§ GIVEN MATERIAL
Start
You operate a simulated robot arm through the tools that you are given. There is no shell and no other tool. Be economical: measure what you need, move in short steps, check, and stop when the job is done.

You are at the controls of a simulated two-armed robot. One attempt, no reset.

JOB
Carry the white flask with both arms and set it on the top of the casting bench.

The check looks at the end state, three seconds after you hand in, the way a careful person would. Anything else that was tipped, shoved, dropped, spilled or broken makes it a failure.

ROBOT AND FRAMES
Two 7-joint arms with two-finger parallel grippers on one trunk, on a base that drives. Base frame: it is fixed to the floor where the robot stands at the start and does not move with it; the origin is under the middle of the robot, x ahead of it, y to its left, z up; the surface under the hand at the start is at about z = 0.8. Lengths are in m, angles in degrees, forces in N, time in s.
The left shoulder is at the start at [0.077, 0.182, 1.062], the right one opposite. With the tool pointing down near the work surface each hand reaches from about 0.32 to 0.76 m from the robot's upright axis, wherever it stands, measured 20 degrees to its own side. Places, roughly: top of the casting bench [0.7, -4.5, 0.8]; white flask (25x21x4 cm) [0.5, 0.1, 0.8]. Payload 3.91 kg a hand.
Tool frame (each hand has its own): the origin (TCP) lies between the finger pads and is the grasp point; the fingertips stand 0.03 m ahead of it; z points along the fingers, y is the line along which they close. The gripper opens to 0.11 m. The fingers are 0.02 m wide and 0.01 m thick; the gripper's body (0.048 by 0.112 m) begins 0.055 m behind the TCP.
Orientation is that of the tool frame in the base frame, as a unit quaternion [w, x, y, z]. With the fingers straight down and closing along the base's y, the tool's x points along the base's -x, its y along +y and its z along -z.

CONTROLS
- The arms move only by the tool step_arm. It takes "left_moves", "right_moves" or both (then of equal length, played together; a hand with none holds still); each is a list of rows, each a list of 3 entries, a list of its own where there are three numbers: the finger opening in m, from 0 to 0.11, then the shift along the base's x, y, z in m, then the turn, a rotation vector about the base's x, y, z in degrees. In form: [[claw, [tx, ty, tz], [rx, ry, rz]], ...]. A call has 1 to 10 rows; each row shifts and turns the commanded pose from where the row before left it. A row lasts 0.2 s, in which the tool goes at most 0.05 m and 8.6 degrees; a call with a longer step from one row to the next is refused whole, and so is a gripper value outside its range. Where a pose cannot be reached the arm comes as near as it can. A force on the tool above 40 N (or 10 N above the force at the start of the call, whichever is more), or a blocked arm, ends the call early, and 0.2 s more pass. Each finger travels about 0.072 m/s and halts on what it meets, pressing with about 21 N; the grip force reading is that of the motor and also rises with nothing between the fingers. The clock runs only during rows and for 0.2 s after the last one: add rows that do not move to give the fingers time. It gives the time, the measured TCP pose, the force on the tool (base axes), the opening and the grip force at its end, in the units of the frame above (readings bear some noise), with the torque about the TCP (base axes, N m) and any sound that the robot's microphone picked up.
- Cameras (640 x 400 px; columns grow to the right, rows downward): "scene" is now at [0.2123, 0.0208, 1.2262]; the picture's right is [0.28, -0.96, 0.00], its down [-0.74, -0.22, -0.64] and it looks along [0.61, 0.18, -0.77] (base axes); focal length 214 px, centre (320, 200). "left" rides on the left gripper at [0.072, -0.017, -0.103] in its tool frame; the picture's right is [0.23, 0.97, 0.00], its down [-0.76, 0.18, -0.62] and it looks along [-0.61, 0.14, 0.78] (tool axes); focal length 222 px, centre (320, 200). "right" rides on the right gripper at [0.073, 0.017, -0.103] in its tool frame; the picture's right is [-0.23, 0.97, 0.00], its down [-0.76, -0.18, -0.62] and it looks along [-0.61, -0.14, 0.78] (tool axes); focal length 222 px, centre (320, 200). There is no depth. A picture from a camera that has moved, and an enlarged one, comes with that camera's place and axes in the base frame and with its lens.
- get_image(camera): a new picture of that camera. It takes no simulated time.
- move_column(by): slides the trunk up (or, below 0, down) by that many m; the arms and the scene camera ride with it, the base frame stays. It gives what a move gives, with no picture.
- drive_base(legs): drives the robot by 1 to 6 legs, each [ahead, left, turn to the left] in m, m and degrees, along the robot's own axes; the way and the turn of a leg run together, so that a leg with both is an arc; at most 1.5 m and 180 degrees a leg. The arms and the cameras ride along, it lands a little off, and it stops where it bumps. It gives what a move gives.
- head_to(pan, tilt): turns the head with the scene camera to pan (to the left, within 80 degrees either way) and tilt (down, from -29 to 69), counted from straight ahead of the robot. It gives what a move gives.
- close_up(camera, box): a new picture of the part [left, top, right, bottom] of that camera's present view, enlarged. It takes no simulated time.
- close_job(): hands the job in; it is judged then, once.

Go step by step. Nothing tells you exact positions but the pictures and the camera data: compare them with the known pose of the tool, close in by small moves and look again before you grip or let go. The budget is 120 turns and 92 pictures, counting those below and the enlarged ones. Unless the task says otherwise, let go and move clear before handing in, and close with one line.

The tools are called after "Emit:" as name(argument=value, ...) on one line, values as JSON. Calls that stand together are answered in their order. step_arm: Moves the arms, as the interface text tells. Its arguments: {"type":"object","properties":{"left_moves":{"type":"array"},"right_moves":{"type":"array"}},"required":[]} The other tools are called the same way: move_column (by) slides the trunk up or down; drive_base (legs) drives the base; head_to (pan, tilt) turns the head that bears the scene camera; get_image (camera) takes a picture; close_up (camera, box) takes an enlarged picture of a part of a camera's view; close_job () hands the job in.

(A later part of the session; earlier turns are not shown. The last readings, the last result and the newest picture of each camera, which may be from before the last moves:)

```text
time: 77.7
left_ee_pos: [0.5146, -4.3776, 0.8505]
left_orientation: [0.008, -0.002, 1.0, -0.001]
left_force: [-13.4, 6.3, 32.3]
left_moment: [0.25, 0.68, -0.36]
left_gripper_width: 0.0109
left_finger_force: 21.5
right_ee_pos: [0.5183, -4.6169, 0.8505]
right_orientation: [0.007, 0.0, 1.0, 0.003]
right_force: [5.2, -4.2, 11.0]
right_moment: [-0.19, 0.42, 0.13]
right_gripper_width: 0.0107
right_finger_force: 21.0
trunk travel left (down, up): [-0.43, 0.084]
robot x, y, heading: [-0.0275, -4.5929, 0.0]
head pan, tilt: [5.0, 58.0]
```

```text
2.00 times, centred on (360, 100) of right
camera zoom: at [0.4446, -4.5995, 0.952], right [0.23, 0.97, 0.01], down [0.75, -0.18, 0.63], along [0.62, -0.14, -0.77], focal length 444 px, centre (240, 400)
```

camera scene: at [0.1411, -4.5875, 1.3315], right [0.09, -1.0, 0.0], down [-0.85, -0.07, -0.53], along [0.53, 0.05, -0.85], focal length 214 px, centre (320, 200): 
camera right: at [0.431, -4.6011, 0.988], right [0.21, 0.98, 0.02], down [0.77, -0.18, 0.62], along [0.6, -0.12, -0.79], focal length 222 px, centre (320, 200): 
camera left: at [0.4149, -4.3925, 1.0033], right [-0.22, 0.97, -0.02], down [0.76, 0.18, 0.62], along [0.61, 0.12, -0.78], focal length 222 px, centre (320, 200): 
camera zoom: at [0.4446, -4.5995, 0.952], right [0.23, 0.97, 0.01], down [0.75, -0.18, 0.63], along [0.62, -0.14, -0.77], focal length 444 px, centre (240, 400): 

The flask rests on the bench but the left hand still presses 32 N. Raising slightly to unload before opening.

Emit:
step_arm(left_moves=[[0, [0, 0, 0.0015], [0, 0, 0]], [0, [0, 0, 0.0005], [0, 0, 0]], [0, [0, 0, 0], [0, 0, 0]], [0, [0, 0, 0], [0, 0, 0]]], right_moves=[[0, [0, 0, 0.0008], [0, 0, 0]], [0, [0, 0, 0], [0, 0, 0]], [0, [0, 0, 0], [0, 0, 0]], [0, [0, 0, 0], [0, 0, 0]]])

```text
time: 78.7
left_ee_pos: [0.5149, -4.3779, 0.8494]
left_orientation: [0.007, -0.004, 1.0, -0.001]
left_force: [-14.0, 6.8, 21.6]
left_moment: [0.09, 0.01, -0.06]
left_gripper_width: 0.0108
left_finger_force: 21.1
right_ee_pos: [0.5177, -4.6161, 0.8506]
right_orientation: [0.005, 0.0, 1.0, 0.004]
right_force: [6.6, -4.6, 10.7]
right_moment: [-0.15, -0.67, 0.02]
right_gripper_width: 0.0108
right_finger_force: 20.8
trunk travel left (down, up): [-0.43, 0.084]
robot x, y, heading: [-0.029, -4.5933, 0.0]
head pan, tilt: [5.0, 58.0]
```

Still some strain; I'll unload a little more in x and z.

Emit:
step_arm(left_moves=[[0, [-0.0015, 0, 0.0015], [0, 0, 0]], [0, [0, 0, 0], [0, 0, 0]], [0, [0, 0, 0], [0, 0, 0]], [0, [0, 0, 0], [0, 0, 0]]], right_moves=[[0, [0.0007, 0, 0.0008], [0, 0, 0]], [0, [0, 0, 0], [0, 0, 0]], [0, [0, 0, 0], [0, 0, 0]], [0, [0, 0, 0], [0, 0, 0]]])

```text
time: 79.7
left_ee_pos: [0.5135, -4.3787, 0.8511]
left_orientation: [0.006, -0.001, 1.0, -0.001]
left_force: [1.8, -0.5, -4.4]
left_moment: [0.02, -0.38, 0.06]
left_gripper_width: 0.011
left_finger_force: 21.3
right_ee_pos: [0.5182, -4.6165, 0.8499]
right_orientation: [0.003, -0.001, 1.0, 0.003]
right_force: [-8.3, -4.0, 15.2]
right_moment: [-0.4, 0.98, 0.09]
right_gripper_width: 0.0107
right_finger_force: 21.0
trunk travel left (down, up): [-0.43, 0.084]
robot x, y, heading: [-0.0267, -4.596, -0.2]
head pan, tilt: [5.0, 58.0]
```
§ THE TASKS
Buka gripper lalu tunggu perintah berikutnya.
End
§ PROVIDED PASSAGE
Start
ITEM 9A. CONTROLS AND PROCEDURES
Conclusion Regarding the Effectiveness of Disclosure Controls and Procedures
As of December 31, 2023, the Company carried out an evaluation, under the supervision and with the participation of the Company’s management, including the Company’s Chief Executive Officer and Chief Financial Officer, of the effectiveness of the design and operation of the Company’s disclosure controls and procedures pursuant to Rules 13a-15 and 15d-15 of the Exchange Act. Based upon that evaluation, the Chief Executive Officer and Chief Financial Officer concluded that the Company’s disclosure controls and procedures are effective to provide reasonable assurance with respect to the recording, processing, summarizing and reporting, within the time periods specified in the SEC’s rules and forms, of information required to be disclosed by the Company in the reports that it files or submits under the Exchange Act.
Changes in Internal Control over Financial Reporting
There were no changes in internal control over financial reporting that occurred during the fourth quarter of 2023 that have materially affected, or are reasonably likely to have a material effect on, the Company’s internal control over financial reporting.
Management’s Report on Internal Control over Financial Reporting
The management of Coterra Energy Inc. is responsible for establishing and maintaining adequate internal control over financial reporting. Coterra Energy Inc.’s internal control over financial reporting is a process designed to provide reasonable assurance regarding the reliability of financial reporting and the preparation of financial statements for external purposes in accordance with generally accepted accounting principles. Because of its inherent limitations, internal control over financial reporting may not prevent or detect misstatements. Also, projections of any evaluation of effectiveness to future periods are subject to the risk that controls may become inadequate because of changes in conditions, or that the degree of compliance with the policies or procedures may deteriorate.
End
§ THE TASKS
(a) Please copy out the portion of the provided passage from "Management’s Report on" to "procedures may deteriorate." without changes.
(b) Reproduce exactly the lines from the line with "- close_up(camera, box): a" through the line with "Go step by step.", both end lines included, and only those lines.

§ TASK SOLUTIONS
(a)
Management’s Report on Internal Control over Financial Reporting
The management of Coterra Energy Inc. is responsible for establishing and maintaining adequate internal control over financial reporting. Coterra Energy Inc.’s internal control over financial reporting is a process designed to provide reasonable assurance regarding the reliability of financial reporting and the preparation of financial statements for external purposes in accordance with generally accepted accounting principles. Because of its inherent limitations, internal control over financial reporting may not prevent or detect misstatements. Also, projections of any evaluation of effectiveness to future periods are subject to the risk that controls may become inadequate because of changes in conditions, or that the degree of compliance with the policies or procedures may deteriorate.

(b)
- close_up(camera, box): a new picture of the part [left, top, right, bottom] of that camera's present view, enlarged. It takes no simulated time.
- close_job(): hands the job in; it is judged then, once.

Go step by step. Nothing tells you exact positions but the pictures and the camera data: compare them with the known pose of the tool, close in by small moves and look again before you grip or let go. The budget is 120 turns and 92 pictures, counting those below and the enlarged ones. Unless the task says otherwise, let go and move clear before handing in, and close with one line.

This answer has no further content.